Work instructions :: Transcribe the material below exactly as it appears. Use JSON: a list with one string for each line that is not empty.

Available data ::

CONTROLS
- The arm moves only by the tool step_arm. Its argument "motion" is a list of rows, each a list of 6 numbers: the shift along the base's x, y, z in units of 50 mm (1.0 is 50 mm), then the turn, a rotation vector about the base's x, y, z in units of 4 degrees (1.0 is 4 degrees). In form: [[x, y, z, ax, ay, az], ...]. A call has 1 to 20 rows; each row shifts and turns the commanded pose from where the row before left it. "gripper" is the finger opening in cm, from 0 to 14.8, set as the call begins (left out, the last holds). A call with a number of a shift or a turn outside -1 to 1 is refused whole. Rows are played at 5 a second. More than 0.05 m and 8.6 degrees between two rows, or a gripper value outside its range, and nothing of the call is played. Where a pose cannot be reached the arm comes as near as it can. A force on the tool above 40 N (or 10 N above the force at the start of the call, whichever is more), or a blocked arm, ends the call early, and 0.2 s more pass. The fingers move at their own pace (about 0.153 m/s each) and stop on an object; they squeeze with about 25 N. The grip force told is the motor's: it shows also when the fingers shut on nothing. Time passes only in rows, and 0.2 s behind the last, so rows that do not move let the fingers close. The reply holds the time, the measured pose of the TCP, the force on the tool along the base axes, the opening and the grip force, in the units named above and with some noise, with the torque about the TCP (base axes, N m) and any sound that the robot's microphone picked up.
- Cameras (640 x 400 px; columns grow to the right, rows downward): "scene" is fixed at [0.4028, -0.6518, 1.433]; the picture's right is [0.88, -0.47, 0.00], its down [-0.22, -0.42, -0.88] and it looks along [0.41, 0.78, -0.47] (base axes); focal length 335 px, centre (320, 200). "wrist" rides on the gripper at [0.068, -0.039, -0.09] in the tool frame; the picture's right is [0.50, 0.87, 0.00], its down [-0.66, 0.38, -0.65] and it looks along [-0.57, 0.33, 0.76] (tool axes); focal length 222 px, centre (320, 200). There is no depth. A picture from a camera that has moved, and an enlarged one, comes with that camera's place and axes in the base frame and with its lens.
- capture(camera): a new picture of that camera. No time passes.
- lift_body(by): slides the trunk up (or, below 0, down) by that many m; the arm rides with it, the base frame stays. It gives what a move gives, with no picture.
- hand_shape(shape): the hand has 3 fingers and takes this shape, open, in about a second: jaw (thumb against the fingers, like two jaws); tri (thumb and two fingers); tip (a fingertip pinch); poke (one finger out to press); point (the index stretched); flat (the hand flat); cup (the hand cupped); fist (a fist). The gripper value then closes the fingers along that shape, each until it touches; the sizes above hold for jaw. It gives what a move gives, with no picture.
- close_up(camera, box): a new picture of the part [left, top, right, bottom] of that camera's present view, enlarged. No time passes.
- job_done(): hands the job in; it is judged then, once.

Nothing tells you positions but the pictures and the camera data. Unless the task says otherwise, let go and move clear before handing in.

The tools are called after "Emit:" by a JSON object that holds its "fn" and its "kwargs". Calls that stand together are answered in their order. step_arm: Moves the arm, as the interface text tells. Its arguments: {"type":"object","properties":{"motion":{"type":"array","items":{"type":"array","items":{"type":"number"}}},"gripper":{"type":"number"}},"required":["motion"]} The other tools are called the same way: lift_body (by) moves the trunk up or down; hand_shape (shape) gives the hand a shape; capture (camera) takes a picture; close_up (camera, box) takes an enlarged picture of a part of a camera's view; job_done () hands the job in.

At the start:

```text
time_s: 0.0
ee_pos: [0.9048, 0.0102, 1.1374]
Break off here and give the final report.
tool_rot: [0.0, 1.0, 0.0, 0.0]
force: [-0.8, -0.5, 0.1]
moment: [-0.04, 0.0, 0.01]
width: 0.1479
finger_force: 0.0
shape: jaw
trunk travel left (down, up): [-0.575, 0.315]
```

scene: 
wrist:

Completed task ::
[
  "CONTROLS",
  "- The arm moves only by the tool step_arm. Its argument \"motion\" is a list of rows, each a list of 6 numbers: the shift along the base's x, y, z in units of 50 mm (1.0 is 50 mm), then the turn, a rotation vector about the base's x, y, z in units of 4 degrees (1.0 is 4 degrees). In form: [[x, y, z, ax, ay, az], ...]. A call has 1 to 20 rows; each row shifts and turns the commanded pose from where the row before left it. \"gripper\" is the finger opening in cm, from 0 to 14.8, set as the call begins (left out, the last holds). A call with a number of a shift or a turn outside -1 to 1 is refused whole. Rows are played at 5 a second. More than 0.05 m and 8.6 degrees between two rows, or a gripper value outside its range, and nothing of the call is played. Where a pose cannot be reached the arm comes as near as it can. A force on the tool above 40 N (or 10 N above the force at the start of the call, whichever is more), or a blocked arm, ends the call early, and 0.2 s more pass. The fingers move at their own pace (about 0.153 m/s each) and stop on an object; they squeeze with about 25 N. The grip force told is the motor's: it shows also when the fingers shut on nothing. Time passes only in rows, and 0.2 s behind the last, so rows that do not move let the fingers close. The reply holds the time, the measured pose of the TCP, the force on the tool along the base axes, the opening and the grip force, in the units named above and with some noise, with the torque about the TCP (base axes, N m) and any sound that the robot's microphone picked up.",
  "- Cameras (640 x 400 px; columns grow to the right, rows downward): \"scene\" is fixed at [0.4028, -0.6518, 1.433]; the picture's right is [0.88, -0.47, 0.00], its down [-0.22, -0.42, -0.88] and it looks along [0.41, 0.78, -0.47] (base axes); focal length 335 px, centre (320, 200). \"wrist\" rides on the gripper at [0.068, -0.039, -0.09] in the tool frame; the picture's right is [0.50, 0.87, 0.00], its down [-0.66, 0.38, -0.65] and it looks along [-0.57, 0.33, 0.76] (tool axes); focal length 222 px, centre (320, 200). There is no depth. A picture from a camera that has moved, and an enlarged one, comes with that camera's place and axes in the base frame and with its lens.",
  "- capture(camera): a new picture of that camera. No time passes.",
  "- lift_body(by): slides the trunk up (or, below 0, down) by that many m; the arm rides with it, the base frame stays. It gives what a move gives, with no picture.",
  "- hand_shape(shape): the hand has 3 fingers and takes this shape, open, in about a second: jaw (thumb against the fingers, like two jaws); tri (thumb and two fingers); tip (a fingertip pinch); poke (one finger out to press); point (the index stretched); flat (the hand flat); cup (the hand cupped); fist (a fist). The gripper value then closes the fingers along that shape, each until it touches; the sizes above hold for jaw. It gives what a move gives, with no picture.",
  "- close_up(camera, box): a new picture of the part [left, top, right, bottom] of that camera's present view, enlarged. No time passes.",
  "- job_done(): hands the job in; it is judged then, once.",
  "Nothing tells you positions but the pictures and the camera data. Unless the task says otherwise, let go and move clear before handing in.",
  "The tools are called after \"Emit:\" by a JSON object that holds its \"fn\" and its \"kwargs\". Calls that stand together are answered in their order. step_arm: Moves the arm, as the interface text tells. Its arguments: {\"type\":\"object\",\"properties\":{\"motion\":{\"type\":\"array\",\"items\":{\"type\":\"array\",\"items\":{\"type\":\"number\"}}},\"gripper\":{\"type\":\"number\"}},\"required\":[\"motion\"]} The other tools are called the same way: lift_body (by) moves the trunk up or down; hand_shape (shape) gives the hand a shape; capture (camera) takes a picture; close_up (camera, box) takes an enlarged picture of a part of a camera's view; job_done () hands the job in.",
  "At the start:",
  "```text",
  "time_s: 0.0",
  "ee_pos: [0.9048, 0.0102, 1.1374]",
  "Break off here and give the final report.",
  "tool_rot: [0.0, 1.0, 0.0, 0.0]",
  "force: [-0.8, -0.5, 0.1]",
  "moment: [-0.04, 0.0, 0.01]",
  "width: 0.1479",
  "finger_force: 0.0",
  "shape: jaw",
  "trunk travel left (down, up): [-0.575, 0.315]",
  "```",
  "scene: ",
  "wrist:"
]